Caçadores de botecos perfeitos: missão mundo

Não importa o quanto um país seja único, não me sinto em casa até achar um bar para chamar de meu. Em Madri, primeira parada da nossa viagem de volta ao mundo, a tarefa foi fácil: a capital espanhola tem tantos bares bacanas que o complicado é escolher o favorito. E, claro, a escolha varia de pessoa para pessoa, afinal boa parte do que faz um boteco fantástico vem dos frequentadores do local.

Belo-horizontinos que somos, crescemos (e aprendemos a beber) na capital mundial dos bares. Beagá tem 12 mil estabelecimentos desse tipo e até um dia municipal dos botecos, comemorado no terceiro sábado de maio.

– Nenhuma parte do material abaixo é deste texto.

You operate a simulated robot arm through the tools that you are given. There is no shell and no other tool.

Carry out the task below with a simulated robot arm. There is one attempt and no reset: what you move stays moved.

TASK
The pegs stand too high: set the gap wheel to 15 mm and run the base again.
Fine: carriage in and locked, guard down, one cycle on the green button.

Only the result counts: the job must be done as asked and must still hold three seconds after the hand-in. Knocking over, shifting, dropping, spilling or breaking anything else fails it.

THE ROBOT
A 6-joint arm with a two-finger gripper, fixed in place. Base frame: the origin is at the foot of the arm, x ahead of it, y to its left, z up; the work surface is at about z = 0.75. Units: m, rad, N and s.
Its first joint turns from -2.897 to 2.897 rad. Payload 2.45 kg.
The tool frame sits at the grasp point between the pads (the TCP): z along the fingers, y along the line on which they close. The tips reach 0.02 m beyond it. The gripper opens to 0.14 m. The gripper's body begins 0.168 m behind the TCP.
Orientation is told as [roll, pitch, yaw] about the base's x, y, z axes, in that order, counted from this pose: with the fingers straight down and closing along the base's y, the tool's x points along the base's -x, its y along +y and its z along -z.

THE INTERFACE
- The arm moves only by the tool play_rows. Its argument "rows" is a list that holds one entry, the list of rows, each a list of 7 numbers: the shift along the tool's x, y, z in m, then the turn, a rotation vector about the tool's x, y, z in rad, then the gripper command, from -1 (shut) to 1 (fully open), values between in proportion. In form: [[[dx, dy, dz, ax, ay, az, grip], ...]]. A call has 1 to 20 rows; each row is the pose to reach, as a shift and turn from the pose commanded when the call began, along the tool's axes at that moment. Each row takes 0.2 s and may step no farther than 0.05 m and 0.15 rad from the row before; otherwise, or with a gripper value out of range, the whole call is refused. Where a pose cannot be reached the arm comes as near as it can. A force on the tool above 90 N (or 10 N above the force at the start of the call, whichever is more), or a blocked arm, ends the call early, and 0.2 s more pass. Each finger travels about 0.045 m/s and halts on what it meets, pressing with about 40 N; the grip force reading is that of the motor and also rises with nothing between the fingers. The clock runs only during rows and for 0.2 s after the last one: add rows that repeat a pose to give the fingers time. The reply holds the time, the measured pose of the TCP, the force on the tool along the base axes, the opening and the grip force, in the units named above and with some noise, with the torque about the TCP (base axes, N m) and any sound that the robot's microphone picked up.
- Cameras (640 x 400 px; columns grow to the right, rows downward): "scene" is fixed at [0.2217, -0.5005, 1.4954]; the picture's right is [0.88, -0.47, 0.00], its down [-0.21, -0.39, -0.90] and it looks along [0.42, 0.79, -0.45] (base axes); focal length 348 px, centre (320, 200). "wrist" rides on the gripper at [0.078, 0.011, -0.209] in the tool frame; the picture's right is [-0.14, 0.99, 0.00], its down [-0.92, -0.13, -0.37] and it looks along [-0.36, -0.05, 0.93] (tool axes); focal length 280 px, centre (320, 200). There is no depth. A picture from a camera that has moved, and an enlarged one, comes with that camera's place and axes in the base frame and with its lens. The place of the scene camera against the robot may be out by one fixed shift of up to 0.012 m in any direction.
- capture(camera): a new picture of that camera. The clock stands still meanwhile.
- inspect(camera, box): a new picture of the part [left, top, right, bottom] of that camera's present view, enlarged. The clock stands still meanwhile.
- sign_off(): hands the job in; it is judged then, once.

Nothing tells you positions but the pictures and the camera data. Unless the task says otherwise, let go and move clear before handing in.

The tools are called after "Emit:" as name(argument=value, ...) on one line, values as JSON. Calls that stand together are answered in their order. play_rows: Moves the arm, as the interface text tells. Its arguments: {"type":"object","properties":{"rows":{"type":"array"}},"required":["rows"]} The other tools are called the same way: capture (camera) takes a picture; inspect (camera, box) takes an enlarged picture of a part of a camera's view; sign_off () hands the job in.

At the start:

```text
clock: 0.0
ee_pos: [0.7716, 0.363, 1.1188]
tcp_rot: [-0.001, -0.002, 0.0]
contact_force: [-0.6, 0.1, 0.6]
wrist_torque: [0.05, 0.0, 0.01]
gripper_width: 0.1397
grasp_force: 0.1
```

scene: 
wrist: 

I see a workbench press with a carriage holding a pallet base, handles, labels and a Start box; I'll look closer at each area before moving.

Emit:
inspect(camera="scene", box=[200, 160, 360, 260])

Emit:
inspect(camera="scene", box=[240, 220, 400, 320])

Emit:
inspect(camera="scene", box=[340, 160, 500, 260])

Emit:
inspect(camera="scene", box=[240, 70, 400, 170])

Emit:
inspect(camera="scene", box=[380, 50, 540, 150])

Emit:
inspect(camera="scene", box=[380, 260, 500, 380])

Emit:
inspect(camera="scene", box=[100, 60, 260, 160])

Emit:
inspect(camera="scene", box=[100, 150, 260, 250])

Com tantas opções, aprendemos desde cedo que bar é coisa séria, ambiente sagrado, onde todos têm liberdade de expressar sua opinião, mesmo que falando de forma desconexa e meio bêbada. Boteco bom é assim, uai.

Nossas raízes fazem com que iniciemos uma busca pelo boteco perfeito toda vez nos afastamos de BH. Em Madri, escolhemos como segunda casa a Cerveceria La Sureña, um lugar agitado, de gente jovem e onde a galera bebe em pé, pagando preços bem interessantes. Na época, pagamos dois euros por cinco cervejas long neck e menos de três euros por duas porções! Vai falar que não é um daqueles bares que te conquistam com no primeiro gole? Regra número um para achar o seu bar mundo afora: preços baixos são sempre importantes, aqui ou do outro lado do mundo.

Em Roma, nos hospedamos perto da estação Termini. Ou seja, no centro da cidade e longe de todas as atrações turísticas. Mas de cara descobri que nosso hotel ficava perto de um bar que vendia (é melhor você se sentar, caro leitor) uma garrafa de Birra Moretti de 600 ml por 1 euro! Eu já queria gritar habemus botecom, mas o bom senso feminino não topou beber no podrão perto da estação de trem. Por isso, passamos os dias seguintes procurando o nosso bar de Roma, enquanto fazíamos coisas menos importantes, tipo visitar o Coliseu e os monumentos da cidade antiga. Foi um encontro por acaso, enquanto caminhávamos pelo Trastevere, um bairro boêmio da cidade.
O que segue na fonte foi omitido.